Bee is a Swarm client implemented in Go. It’s the basic building block for the Swarm network: a private; decentralized; and self-sustaining network for permissionless publishing and access to your (application) data.

Bee is the official Go implementation of an Ethereum Swarm node — a peer-to-peer network for decentralized content-addressed storage. You run a node, buy postage stamps with BZZ tokens, upload chunks, and the network handles routing and incentives. It's aimed at developers building censorship-resistant storage into apps, not at people who want a drop-in S3 replacement.

The BMT (Binary Merkle Tree) hashing has both a goroutine path and a SIMD-optimized path (pkg/bmt/dispatch_simd.go vs dispatch_other.go) — they actually benchmarked and optimized the hot path. Package boundaries are genuinely clean: accounting, crypto, feeds, file pipeline, and p2p are all separate packages with their own interfaces and mocks, making the codebase navigable for something this complex. The file pipeline (pkg/file/pipeline/) supports encryption, redundancy levels, and hash-trie chunking as composable stages rather than one monolithic upload function. Full OpenAPI spec in openapi/Swarm.yaml means the HTTP API is machine-readable and versioned independently from the node binary.

Running a node requires a funded Ethereum wallet and BZZ tokens before you can store anything — the operational and financial setup is a non-trivial barrier and the disclaimer about 'damage to hardware or loss of funds' is not just legal boilerplate.
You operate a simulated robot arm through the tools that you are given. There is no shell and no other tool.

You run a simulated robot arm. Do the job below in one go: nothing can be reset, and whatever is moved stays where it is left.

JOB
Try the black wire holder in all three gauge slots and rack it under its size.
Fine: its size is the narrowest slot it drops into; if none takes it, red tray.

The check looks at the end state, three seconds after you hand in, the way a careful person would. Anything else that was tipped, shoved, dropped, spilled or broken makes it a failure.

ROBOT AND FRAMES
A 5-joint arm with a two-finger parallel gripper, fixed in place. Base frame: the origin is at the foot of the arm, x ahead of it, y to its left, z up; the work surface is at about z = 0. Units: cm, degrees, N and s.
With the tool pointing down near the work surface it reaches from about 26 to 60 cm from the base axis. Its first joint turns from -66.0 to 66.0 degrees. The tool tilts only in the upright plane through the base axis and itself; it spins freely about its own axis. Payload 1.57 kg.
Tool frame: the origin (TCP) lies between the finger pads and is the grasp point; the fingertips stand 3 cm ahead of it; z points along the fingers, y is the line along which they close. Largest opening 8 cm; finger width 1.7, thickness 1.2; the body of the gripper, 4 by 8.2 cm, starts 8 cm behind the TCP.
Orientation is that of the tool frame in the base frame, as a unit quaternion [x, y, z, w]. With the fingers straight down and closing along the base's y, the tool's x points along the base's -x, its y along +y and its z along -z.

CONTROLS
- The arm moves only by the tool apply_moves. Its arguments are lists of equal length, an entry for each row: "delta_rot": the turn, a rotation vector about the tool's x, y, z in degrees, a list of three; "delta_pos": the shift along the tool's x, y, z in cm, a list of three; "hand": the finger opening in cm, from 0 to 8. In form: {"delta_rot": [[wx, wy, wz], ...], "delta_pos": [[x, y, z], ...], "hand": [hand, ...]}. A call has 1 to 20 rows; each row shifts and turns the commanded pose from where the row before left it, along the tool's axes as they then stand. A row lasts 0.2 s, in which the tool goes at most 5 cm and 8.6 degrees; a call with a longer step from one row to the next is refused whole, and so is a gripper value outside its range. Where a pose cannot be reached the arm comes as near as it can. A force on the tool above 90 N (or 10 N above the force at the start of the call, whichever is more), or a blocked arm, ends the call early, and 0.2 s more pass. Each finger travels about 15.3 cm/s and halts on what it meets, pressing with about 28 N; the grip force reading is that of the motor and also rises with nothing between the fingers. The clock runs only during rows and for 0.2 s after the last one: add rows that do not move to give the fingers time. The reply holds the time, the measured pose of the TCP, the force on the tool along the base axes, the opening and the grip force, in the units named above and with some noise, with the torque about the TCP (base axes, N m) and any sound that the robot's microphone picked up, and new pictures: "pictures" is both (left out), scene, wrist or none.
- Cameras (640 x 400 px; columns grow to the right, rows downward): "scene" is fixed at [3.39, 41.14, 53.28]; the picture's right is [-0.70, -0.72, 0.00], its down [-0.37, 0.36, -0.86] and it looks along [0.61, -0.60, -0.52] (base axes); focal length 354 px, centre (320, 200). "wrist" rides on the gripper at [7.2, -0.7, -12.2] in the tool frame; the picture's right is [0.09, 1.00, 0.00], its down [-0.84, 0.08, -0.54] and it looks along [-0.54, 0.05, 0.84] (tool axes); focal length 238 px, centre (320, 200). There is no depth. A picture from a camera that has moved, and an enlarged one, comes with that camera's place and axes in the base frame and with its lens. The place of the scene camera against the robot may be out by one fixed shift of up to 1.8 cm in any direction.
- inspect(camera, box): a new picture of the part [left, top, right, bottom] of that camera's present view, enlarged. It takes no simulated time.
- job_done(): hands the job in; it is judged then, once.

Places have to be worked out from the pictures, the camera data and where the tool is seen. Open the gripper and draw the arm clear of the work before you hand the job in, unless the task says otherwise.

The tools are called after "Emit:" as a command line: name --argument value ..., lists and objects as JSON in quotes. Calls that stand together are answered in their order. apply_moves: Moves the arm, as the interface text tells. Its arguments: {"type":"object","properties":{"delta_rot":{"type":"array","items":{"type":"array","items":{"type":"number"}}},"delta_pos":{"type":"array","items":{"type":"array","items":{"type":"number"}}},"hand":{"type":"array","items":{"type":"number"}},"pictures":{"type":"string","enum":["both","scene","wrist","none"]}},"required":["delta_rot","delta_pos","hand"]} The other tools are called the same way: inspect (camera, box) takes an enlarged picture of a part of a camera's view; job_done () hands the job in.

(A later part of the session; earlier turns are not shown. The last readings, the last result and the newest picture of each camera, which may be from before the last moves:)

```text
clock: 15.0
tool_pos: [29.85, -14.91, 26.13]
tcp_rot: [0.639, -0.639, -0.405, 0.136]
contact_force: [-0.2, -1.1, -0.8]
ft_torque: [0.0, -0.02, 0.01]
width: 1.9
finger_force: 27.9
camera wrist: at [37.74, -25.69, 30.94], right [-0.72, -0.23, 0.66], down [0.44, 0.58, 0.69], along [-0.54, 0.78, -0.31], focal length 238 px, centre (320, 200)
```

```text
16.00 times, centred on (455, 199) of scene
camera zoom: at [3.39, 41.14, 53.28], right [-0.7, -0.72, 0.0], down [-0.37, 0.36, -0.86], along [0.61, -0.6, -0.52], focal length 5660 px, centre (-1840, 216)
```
The main versioning scheme explicitly breaks semver: minor version bumps can include breaking changes, which is a nasty surprise if you depend on this as a library. The README is nearly empty — all actual documentation lives at docs.ethswarm.org, so the repo is unusable in isolation and you're one broken external link away from nothing. Stored data availability depends on postage stamps not expiring and the economic incentive layer staying solvent, which means data can silently become unreachable through no action of yours.